# Start of Records provided

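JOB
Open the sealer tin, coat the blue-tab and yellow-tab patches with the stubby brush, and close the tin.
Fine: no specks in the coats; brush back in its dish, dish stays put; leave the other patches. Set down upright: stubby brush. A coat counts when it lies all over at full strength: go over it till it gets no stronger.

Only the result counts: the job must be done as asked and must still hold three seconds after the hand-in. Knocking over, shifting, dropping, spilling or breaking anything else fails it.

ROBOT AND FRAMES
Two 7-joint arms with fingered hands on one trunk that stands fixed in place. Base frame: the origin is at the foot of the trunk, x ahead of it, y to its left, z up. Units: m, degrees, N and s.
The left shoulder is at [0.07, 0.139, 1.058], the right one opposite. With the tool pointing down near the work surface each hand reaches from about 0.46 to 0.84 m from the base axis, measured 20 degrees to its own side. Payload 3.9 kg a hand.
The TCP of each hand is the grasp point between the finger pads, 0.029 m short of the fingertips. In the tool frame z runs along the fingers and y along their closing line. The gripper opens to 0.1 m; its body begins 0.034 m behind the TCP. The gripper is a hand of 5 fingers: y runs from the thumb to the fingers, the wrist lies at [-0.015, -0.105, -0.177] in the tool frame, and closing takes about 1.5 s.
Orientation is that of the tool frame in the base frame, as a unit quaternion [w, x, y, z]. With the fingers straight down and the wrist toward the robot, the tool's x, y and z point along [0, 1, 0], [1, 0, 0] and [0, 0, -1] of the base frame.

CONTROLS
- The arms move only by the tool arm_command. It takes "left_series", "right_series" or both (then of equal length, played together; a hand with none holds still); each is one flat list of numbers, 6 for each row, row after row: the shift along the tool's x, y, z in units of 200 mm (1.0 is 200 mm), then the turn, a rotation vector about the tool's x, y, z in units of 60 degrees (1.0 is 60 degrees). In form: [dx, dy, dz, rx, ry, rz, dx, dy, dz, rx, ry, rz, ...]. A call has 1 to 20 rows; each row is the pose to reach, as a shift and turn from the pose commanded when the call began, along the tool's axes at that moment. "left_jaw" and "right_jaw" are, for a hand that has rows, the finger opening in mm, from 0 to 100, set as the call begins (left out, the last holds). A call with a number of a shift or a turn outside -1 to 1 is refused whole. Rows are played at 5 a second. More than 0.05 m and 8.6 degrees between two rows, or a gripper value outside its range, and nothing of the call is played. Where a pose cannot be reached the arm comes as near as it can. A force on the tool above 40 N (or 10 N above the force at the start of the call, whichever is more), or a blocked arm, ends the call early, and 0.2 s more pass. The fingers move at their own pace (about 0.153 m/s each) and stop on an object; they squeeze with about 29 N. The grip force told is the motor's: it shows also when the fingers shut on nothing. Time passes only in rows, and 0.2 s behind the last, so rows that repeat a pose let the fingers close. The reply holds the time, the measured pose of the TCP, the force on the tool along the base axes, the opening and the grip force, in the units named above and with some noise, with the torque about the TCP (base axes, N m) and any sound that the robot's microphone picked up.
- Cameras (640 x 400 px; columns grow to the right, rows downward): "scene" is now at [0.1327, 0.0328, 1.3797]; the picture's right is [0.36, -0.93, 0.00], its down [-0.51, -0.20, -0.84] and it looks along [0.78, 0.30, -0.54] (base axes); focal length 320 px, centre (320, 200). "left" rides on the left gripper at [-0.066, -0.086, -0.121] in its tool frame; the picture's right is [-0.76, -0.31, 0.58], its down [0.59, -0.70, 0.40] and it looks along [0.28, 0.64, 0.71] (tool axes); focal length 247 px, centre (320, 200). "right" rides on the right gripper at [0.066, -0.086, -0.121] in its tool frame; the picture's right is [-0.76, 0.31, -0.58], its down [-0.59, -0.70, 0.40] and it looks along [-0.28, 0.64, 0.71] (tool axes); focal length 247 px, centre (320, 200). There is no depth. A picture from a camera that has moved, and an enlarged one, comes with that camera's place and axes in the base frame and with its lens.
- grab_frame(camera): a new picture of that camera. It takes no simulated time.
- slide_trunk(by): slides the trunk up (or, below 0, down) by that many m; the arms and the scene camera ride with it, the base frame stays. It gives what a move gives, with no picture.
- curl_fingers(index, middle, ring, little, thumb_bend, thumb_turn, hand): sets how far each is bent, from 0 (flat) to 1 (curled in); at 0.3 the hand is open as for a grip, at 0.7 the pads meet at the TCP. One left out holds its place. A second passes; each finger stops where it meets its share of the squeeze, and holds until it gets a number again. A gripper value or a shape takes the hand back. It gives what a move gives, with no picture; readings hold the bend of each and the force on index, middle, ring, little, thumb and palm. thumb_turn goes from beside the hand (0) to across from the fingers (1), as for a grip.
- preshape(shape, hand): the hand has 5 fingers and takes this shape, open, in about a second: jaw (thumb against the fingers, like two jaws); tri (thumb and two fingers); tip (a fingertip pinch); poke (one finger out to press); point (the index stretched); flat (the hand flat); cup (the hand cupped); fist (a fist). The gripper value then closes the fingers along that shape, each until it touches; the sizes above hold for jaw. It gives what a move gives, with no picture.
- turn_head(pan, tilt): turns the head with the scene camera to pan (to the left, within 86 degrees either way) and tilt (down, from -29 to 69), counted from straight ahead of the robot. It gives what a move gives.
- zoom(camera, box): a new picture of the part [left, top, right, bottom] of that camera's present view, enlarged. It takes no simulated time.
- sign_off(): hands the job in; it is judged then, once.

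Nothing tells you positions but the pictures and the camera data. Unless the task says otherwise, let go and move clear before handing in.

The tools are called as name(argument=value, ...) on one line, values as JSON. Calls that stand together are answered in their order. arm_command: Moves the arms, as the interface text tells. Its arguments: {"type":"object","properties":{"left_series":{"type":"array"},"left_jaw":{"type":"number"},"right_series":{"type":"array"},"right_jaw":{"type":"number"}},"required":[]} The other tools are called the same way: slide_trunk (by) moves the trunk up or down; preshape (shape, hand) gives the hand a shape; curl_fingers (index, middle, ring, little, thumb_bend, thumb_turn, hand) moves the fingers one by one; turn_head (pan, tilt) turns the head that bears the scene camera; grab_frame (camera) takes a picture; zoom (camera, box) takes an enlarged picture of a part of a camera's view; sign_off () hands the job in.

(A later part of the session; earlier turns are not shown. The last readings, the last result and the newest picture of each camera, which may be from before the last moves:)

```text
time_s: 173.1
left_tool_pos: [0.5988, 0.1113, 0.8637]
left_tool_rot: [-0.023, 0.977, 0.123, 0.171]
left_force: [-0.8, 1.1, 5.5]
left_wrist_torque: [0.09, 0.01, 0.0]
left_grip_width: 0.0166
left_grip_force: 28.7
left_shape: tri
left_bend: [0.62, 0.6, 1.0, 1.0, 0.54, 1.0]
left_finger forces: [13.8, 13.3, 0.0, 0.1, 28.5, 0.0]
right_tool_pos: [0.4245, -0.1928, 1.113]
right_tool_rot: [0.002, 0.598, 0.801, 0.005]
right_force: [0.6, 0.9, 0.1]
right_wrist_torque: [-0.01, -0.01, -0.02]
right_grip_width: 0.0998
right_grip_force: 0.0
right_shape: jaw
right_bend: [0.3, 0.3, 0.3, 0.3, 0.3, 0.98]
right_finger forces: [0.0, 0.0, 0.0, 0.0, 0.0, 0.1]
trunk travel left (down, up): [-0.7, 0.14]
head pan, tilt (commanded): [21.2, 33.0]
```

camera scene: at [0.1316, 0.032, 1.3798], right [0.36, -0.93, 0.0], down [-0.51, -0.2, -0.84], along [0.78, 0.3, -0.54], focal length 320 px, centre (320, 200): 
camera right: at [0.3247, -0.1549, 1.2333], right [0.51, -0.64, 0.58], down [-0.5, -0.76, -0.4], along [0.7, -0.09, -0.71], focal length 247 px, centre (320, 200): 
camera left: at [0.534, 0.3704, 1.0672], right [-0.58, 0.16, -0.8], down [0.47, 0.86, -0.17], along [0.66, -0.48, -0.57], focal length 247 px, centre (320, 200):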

# End of Records provided
# Start of Records provided

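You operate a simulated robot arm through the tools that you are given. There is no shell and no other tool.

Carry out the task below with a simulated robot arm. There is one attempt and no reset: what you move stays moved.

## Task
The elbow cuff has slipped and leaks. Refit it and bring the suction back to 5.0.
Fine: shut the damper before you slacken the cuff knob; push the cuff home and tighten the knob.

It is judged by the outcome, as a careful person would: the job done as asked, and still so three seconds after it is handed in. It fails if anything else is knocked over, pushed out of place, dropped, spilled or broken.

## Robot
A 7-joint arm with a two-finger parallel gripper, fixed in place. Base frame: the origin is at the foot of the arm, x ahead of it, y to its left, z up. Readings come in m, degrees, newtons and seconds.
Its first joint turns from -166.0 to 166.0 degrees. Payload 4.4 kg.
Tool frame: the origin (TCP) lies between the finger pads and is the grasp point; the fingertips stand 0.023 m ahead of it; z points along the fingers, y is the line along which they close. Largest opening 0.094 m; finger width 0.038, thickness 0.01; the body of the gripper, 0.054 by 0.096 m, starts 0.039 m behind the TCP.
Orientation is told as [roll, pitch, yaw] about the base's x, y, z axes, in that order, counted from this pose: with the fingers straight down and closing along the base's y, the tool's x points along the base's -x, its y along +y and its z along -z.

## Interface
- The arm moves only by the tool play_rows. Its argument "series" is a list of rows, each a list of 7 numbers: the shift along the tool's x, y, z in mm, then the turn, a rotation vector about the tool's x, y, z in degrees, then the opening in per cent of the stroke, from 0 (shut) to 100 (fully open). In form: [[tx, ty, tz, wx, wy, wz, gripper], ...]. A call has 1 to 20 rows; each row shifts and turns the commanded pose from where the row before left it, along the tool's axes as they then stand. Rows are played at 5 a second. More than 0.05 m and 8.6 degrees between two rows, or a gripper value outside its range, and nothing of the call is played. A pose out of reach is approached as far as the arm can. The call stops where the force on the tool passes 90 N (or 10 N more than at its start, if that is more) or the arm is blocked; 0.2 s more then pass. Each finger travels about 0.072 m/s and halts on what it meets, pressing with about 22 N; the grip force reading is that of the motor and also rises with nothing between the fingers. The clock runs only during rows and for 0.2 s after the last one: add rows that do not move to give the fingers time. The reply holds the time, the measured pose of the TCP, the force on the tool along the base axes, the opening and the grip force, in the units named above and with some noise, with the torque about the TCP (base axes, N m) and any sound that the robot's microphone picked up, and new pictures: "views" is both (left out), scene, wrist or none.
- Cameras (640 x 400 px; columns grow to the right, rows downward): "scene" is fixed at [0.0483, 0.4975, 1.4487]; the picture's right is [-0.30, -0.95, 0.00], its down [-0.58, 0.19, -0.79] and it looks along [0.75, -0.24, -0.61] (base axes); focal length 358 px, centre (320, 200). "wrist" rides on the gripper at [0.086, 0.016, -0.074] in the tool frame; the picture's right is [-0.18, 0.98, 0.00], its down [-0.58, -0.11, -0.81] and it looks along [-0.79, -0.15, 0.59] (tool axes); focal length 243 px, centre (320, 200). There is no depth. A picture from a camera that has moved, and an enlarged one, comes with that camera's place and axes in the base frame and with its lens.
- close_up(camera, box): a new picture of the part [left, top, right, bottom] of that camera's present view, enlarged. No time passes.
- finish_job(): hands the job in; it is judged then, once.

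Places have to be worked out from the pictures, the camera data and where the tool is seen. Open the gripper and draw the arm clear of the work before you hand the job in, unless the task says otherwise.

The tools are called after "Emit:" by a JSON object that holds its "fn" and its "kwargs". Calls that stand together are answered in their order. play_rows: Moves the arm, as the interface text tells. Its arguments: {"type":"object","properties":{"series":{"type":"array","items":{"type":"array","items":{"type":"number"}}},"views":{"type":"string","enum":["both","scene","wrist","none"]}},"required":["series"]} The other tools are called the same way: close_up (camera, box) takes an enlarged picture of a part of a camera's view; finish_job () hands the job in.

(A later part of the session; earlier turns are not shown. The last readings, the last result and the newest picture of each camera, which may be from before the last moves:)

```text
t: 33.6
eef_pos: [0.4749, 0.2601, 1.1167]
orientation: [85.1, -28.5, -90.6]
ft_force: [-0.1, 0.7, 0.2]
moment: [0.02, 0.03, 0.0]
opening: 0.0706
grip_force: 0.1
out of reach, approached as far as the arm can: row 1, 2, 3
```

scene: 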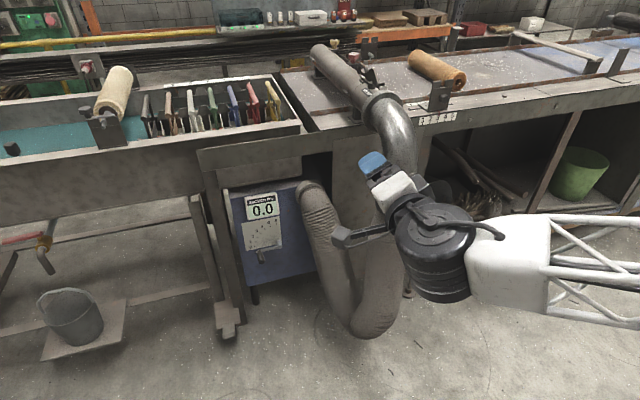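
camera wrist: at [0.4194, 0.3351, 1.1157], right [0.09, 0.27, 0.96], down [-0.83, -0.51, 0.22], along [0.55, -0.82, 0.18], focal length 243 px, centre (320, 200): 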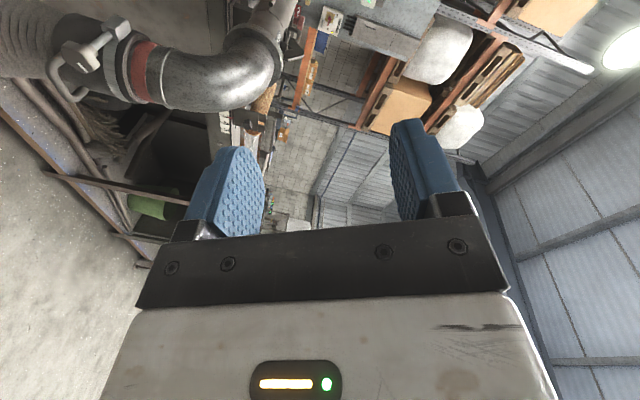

# End of Records provided
# Start of Records provided

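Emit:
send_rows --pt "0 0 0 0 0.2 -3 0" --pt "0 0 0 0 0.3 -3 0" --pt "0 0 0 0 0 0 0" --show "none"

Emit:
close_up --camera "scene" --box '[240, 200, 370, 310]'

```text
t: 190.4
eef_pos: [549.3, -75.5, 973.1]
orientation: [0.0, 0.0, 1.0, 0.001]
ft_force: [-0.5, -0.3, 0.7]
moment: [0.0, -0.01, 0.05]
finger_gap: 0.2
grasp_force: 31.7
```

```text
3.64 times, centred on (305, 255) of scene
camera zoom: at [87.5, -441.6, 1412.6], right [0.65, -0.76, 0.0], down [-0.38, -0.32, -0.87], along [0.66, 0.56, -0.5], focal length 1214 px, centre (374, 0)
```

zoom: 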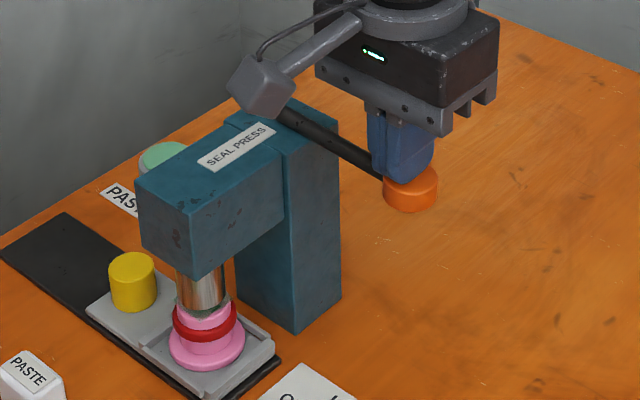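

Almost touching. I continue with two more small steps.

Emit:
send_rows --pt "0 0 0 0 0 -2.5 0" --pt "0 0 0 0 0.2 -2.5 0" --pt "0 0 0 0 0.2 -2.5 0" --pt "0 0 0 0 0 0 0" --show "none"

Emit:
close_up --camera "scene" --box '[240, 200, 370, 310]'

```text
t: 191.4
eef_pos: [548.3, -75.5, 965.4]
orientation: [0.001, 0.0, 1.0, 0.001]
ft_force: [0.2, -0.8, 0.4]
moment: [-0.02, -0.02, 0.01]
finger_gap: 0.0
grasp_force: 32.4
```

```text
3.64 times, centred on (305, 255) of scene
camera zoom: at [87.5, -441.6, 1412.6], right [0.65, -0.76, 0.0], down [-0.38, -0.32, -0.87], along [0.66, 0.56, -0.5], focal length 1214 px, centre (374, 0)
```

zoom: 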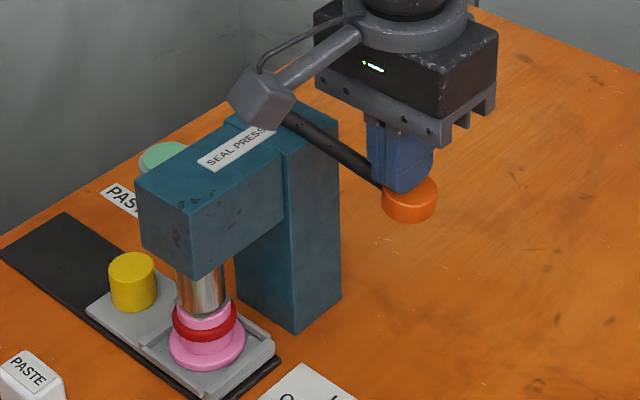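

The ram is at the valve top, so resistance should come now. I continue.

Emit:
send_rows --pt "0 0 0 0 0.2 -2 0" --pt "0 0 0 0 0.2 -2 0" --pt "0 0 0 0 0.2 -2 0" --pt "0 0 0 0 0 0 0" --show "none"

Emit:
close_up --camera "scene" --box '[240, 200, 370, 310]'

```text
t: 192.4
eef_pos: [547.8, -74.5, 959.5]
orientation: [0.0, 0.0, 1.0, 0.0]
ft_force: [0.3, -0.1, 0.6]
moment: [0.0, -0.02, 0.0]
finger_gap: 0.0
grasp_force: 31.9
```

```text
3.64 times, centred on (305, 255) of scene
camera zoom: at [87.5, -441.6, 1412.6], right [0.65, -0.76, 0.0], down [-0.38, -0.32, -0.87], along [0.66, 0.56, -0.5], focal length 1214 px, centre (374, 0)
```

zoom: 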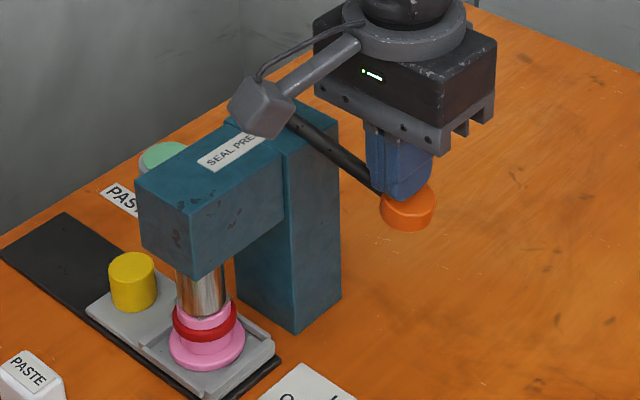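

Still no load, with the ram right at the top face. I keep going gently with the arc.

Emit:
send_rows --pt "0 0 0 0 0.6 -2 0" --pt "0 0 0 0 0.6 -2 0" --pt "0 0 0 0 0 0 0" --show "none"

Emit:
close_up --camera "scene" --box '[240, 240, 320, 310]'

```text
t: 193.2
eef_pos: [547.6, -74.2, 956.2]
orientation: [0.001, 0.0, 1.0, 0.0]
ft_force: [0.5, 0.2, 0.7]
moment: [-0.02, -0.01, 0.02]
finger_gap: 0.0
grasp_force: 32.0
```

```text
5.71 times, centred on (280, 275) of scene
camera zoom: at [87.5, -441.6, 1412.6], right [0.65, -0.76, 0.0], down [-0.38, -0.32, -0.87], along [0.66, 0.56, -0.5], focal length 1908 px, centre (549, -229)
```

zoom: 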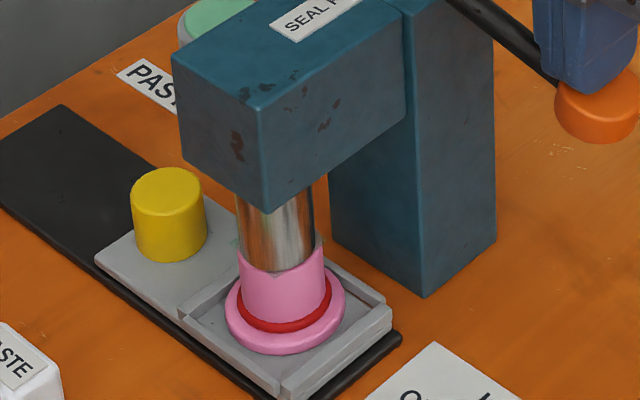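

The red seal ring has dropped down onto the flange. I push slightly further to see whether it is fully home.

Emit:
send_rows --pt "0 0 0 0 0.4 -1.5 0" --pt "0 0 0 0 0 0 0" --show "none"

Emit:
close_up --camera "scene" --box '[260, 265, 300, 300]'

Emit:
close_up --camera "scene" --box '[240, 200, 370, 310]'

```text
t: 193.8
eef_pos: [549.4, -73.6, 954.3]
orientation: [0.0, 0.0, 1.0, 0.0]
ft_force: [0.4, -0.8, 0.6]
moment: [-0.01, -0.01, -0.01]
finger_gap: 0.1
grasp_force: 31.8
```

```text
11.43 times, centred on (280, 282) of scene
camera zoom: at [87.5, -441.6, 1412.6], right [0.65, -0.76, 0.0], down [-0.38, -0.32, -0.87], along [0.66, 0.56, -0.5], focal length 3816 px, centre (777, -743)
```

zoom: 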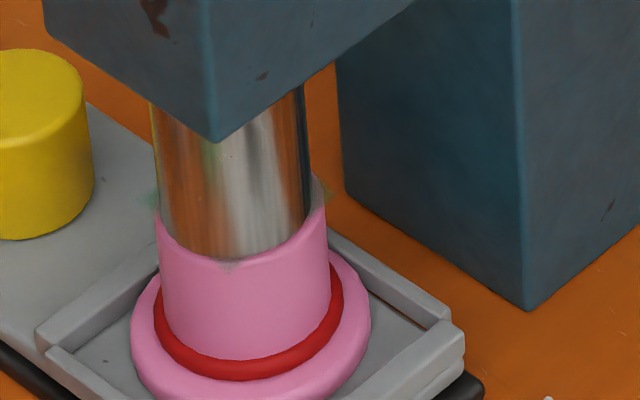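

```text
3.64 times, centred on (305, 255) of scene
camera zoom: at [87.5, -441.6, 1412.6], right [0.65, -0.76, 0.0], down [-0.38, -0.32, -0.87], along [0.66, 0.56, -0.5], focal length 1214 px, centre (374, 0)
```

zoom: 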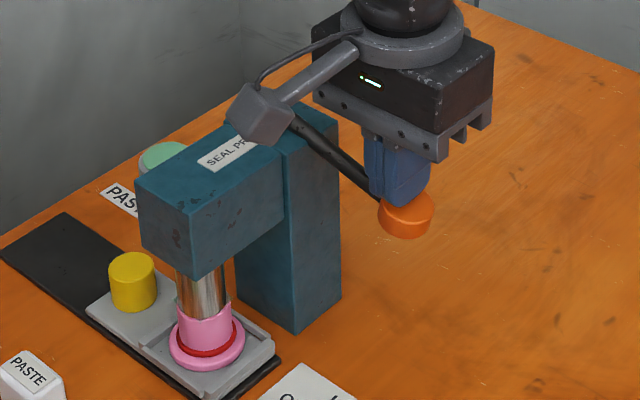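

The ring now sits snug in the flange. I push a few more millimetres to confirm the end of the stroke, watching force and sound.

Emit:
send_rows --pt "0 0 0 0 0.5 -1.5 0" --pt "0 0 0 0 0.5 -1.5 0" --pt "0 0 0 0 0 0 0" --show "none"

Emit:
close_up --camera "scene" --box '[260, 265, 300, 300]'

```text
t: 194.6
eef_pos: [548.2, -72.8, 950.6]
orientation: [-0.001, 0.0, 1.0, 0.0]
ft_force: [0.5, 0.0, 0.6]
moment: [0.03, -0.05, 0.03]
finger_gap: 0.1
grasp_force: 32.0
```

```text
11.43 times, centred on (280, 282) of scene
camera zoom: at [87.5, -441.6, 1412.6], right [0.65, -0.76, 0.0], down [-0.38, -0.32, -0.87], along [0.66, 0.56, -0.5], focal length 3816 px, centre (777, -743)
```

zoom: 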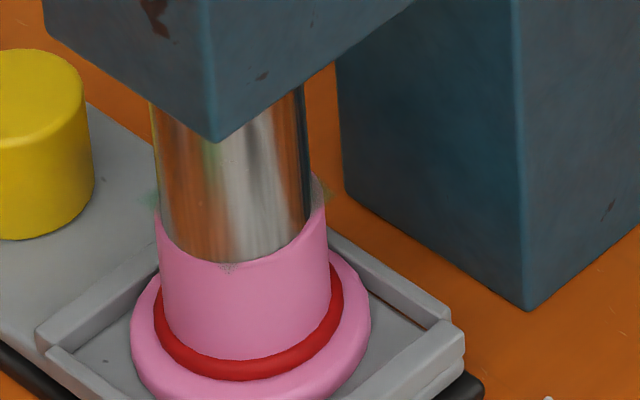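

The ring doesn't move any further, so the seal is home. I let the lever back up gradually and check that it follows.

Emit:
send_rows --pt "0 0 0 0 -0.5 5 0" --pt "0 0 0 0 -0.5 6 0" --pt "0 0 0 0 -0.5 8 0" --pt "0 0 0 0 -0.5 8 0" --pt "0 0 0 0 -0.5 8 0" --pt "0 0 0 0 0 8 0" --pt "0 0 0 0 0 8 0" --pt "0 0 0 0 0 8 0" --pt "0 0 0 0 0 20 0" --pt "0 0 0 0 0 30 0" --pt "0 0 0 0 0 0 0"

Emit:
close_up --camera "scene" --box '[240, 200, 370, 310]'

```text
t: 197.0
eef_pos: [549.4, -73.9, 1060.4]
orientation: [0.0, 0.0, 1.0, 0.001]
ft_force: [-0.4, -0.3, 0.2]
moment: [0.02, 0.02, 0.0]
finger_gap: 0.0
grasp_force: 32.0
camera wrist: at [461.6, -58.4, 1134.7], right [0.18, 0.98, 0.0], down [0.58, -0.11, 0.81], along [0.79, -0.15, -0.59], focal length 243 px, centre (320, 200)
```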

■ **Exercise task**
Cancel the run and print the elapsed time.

# End of Records provided

■ **Exercise task**
Search the listing for the string "Fine". Copy each line where it turns up.

■ **The response**
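Fine: no specks in the coats; brush back in its dish, dish stays put; leave the other patches. Set down upright: stubby brush. A coat counts when it lies all over at full strength: go over it till it gets no stronger.
Fine: shut the damper before you slacken the cuff knob; push the cuff home and tighten the knob.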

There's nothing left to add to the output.